In 1940, Massachusetts inventor Emile C. Franzmann applied for a patent for the industry’s first successful stencil die-cutting letters, which were marketed under the name Presto Cut. The letters and numbers came separately in wood boxes by size, displaying the name of the system on their sides. The Presto Cut process involved applying a stencil onto a memorial while the metal letters were heating on an electric heating device. After the dies were heated to the correct temperature they were placed on the stencil and pressed by hand one die at a time to cut each letter through the stencil. The letters were then picked and the stone was sandblasted.
As luck would have it, only four years earlier Franzmann had invented and patented an electric heating device capable of heating the metal letters. On the backside of the letters was riveted a thick piece of felt, which provided a buffer between the hand of the operator and the hot metal.
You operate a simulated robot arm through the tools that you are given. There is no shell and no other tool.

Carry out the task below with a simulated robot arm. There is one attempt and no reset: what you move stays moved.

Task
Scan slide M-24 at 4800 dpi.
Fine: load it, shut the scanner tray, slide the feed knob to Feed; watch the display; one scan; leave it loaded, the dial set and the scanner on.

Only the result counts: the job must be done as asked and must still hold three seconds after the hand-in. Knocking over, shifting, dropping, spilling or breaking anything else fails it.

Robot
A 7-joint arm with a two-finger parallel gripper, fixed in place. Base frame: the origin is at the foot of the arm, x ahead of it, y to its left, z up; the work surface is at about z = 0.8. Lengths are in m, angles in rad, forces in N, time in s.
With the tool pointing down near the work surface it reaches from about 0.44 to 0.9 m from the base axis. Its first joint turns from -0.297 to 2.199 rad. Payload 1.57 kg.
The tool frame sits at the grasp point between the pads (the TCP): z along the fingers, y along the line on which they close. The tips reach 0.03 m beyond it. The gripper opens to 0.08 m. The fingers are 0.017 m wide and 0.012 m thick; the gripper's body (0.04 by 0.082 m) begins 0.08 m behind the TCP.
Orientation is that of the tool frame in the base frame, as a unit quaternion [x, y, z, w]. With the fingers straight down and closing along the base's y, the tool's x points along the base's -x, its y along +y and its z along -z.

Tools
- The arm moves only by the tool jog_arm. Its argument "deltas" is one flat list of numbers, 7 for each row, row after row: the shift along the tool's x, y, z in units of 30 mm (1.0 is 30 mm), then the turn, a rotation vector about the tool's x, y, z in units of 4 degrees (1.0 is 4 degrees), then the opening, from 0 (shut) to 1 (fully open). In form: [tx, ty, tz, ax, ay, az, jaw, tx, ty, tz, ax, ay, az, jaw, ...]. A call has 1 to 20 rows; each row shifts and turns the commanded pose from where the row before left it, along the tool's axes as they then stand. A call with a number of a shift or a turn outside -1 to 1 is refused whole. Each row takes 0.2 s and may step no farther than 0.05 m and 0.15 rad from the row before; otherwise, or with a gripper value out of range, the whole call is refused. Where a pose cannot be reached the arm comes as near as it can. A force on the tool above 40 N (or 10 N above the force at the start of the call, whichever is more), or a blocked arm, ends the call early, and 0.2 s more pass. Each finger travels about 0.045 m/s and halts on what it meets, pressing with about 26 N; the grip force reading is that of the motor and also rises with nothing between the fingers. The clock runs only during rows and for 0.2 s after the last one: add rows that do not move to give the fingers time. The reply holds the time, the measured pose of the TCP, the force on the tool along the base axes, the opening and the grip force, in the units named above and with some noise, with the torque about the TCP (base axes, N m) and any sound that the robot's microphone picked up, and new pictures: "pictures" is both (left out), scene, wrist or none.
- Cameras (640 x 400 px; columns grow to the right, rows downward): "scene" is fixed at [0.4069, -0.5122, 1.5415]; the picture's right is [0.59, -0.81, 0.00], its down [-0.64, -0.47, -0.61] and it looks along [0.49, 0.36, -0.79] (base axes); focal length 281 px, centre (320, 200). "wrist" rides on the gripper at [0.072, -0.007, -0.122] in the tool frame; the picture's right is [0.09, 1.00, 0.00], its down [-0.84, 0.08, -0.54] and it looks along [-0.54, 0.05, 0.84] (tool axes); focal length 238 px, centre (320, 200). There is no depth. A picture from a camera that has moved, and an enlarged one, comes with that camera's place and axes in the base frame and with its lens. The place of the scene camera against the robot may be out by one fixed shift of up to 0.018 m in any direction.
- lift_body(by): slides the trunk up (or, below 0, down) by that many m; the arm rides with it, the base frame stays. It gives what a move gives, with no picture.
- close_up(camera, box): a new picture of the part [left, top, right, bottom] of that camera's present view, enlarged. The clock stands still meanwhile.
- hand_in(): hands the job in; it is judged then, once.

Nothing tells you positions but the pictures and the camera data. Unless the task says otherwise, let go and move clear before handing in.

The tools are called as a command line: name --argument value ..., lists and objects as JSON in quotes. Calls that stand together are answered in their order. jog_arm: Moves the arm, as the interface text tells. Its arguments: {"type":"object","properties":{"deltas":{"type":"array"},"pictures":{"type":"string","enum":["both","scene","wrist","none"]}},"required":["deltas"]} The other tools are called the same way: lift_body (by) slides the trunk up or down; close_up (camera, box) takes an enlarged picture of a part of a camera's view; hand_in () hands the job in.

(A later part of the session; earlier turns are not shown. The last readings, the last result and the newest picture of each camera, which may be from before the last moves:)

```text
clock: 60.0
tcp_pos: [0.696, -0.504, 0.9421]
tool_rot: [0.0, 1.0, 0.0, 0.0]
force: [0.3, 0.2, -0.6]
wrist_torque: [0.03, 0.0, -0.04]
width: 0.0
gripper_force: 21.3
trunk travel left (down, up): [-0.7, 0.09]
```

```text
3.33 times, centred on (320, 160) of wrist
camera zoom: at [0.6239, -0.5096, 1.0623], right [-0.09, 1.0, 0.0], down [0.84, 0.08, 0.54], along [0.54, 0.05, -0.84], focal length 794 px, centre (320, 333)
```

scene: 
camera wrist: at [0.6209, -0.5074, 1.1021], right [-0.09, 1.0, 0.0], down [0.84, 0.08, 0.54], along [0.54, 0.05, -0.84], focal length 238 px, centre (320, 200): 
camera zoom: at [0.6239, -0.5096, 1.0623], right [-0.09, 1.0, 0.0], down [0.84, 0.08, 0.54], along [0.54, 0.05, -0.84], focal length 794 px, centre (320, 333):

The Presto Cut alphabet was a modified roman with numerals and no punctuation–the style obviously borrowed from the Spacerite Modified Roman alphabet, with a few minor differences.
The system eliminated the need for a memorialist to hand-cut stencil, but because each letter needed to be heated and pressed individually, the method was apparently too tedious to gain widespread use and the system saw limited usage. Stencil cutting dies would not become an industry-standard until nearly 3 decades later with the stencil press revolution and plastic stencil cutting dies.